Don’t Be Too Nice

There’s a discussion going on, Alice just described a very interesting solution to the problem at hand. You thought that things will wrap up now, but Bob has an idea as well. Of course that you let him start talking – everyone on the team value his opinion, and he usually has great inputs.

But, a minute into it you’re sure that Bob’s idea is completely missing an important point. Maybe he’s talking about a solution that you already assessed and realized doesn’t work in some edge cases. Or maybe it’s simply something that he’s not very experienced in and you’re 100% sure he’s missing information and is unaware he’s going against some best practices.

Do you let him go on for 5 more minutes? Do you “entertain” his thoughts?
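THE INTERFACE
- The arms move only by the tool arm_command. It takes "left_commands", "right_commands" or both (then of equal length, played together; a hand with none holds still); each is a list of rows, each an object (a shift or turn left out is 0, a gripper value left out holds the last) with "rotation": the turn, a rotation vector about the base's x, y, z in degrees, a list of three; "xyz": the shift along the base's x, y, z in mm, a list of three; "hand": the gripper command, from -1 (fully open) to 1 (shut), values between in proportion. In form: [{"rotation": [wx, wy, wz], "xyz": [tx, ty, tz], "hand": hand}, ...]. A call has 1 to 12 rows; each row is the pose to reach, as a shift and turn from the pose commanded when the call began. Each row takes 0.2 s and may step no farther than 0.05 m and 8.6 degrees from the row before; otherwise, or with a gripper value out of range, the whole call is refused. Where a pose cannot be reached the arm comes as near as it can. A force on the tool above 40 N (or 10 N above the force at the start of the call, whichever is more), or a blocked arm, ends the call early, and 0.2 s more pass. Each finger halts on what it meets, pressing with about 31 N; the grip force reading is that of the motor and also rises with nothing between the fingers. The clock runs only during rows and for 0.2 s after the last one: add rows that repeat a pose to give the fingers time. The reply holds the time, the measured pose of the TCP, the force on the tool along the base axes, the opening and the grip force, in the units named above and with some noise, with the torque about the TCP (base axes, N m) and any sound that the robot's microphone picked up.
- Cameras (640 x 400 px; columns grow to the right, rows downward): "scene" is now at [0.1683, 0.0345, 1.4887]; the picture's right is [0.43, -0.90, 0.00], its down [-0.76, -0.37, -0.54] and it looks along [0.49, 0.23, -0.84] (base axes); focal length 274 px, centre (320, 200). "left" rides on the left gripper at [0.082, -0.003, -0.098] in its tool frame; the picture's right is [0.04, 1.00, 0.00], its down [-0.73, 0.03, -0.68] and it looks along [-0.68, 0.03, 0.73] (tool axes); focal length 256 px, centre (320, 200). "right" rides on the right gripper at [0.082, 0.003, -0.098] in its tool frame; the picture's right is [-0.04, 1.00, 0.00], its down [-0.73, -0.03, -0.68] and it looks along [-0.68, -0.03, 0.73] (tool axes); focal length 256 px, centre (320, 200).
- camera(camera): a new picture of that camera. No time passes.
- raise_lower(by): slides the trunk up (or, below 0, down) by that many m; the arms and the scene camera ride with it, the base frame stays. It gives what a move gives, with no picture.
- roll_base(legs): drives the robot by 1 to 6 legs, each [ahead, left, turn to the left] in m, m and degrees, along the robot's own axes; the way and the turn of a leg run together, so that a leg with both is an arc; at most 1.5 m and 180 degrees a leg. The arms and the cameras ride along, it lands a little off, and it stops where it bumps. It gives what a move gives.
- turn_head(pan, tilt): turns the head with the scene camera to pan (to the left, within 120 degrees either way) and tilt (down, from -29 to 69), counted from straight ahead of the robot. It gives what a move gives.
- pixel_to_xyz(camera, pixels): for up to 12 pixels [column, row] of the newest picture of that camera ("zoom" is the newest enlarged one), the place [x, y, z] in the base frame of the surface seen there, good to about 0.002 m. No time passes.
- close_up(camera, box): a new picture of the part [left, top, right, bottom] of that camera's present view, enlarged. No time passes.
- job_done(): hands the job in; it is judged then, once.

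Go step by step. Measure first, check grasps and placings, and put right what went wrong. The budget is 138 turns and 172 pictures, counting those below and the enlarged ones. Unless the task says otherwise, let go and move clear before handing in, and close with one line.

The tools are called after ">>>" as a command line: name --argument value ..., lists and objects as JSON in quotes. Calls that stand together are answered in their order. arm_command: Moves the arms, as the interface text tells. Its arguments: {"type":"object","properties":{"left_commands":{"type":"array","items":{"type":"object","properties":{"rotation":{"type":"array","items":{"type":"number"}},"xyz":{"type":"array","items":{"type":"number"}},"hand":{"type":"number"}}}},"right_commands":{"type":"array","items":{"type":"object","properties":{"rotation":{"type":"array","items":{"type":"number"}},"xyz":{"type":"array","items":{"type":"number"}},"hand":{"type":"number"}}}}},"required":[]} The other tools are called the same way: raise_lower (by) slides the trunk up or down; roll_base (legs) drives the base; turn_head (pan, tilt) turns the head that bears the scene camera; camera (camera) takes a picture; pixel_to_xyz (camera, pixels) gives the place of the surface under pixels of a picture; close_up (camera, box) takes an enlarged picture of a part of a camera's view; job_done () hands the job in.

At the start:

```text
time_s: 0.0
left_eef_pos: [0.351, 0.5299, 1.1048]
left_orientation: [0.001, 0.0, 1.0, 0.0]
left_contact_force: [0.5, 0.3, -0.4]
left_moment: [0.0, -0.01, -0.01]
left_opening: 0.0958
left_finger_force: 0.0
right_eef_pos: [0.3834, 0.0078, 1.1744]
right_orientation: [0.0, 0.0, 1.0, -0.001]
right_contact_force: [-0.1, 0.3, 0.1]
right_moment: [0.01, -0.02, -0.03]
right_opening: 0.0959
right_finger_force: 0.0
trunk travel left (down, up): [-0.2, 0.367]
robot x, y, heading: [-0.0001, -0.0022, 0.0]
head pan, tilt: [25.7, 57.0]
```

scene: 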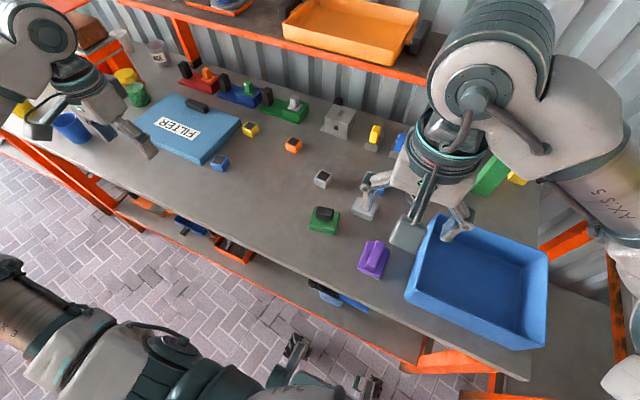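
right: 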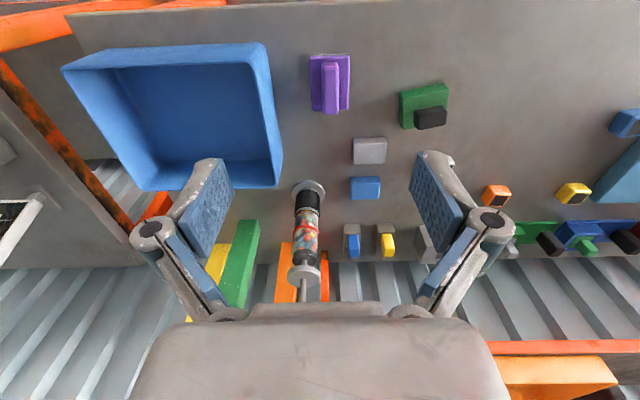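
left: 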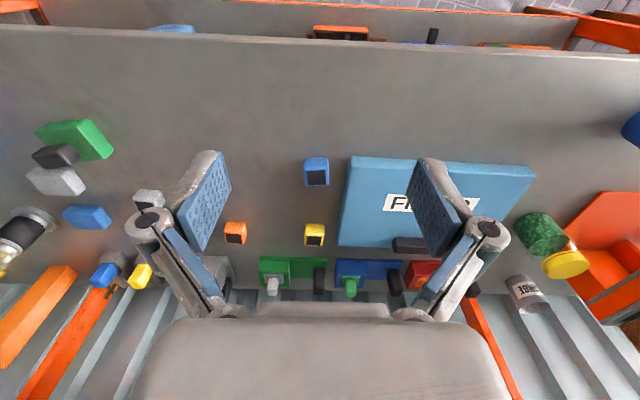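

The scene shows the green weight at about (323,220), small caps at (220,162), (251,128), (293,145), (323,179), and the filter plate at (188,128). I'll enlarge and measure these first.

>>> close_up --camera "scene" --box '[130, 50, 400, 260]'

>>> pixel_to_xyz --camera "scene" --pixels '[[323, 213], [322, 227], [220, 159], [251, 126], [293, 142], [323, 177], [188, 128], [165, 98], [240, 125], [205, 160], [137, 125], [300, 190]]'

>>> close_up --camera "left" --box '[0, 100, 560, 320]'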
While that might be the “nice” thing to do, is it really the best use of everyone’s time?

No. Don’t be so “Nice”.

Here in Israel we’re known for Chutzpah, and in situations like these it’s the best. This isn’t to say you should be rude, dismissive or offensive. I’m quite certain no one I’ve worked with would say that I’m rude or unpleasant. Never that – teams need trust and respect to operate.
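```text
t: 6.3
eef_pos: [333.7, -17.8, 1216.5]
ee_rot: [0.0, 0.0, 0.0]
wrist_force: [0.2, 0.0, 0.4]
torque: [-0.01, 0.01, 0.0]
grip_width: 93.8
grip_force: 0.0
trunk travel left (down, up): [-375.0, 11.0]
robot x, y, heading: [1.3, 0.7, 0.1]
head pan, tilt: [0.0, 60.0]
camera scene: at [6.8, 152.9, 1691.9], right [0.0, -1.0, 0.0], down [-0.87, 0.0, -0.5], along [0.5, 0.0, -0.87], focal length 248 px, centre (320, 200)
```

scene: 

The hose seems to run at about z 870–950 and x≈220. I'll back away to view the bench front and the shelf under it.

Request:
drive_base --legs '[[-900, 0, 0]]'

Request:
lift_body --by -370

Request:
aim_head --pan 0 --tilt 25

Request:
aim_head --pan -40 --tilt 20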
Yet, there’s a difference between being rude and assertively pointing out that something has already been discussed, or is missing a key element. The whole team shouldn’t sit and listen just so everyone can get the satisfaction of having spoken.

Discussions should have a goal. And when a new sub-talk is started during a discussion that’s not going to get help getting to that goal, you should cut it short, right then and there.

I’ve recommended clients before to agree on protocols for not being overly nice. It should be the expected norm. I wouldn’t want to find out in retrospect that I had dragged on 5 people on a tangent.

Politely yet assertively state that you believe this is futile talk and why. Communication isn’t just being nice all the time, it’s also about efficacy.